Consensus by International Federation on Drug Use at High Altitude
New Rochelle, NY, October 25, 2016—Drug taking at high altitude is variably intended to enhance performance, prevent or alleviate the debilitating effects of altitude, or for pleasurable use. In some cases, certain drugs can be advantageous and even life-saving, but many drugs lack evidence of benefit and carry risks of side effects or interactions. The International Climbing and Mountaineering Federation (UIAA) has published evidence-based guidelines advising on the safe use of alcohol, steroids, oxygen, erythropoietin, and many other types of drugs in mountain environments in an article in High Altitude Medicine & Biology, a peer-reviewed journal from Mary Ann Liebert, Inc., publishers. The article is available free online on the High Altitude Medicine & Biology website.
An international team of researchers from Kuwait, Austria, United Kingdom, Germany, Switzerland, Nepal, Spain, France, and the Netherlands, led by David Hillebrandt, MB, BS, President, UIAA Medical Commission, coauthored the article entitled “Drug Use and Misuse in the Mountains: An UIAA MedCom-Consensus Guide for Medical Professionals.” They conducted an extensive review of the medical literature, trials, observational studies, and case series to assess the evidence available for drugs commonly used by mountain climbers. Their conclusions and recommendations cover a broad range of drug types including alcohol, anabolic agents such as androgenic steroids, adrenergic agonists, beta-blocking agents, erythropoietin, oxygen, glucocorticosteroids, benzodiazepines, and stimulants such as amphetamines.

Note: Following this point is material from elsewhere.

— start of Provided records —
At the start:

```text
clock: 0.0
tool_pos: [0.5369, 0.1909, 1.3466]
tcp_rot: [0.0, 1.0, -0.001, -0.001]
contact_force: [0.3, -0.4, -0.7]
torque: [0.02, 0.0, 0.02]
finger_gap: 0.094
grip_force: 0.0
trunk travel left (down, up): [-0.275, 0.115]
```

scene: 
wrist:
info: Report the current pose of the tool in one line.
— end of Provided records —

“The use of drugs beyond those proven effective in preventing and treating high altitude illnesses remains very controversial among both physicians and climbers,” says Erik R. Swenson, MD, Editor-in-Chief of High Altitude Medicine & Biology and Professor, Division of Pulmonary and Critical Care Medicine, Veterans Administration Puget Sound Healthcare System. “This broad and comprehensive review of the myriad drugs used for various purposes in climbing will be useful to all concerned in decision-making about their use, determining the level of supportive evidence, and importantly their potential costs and adverse effects.”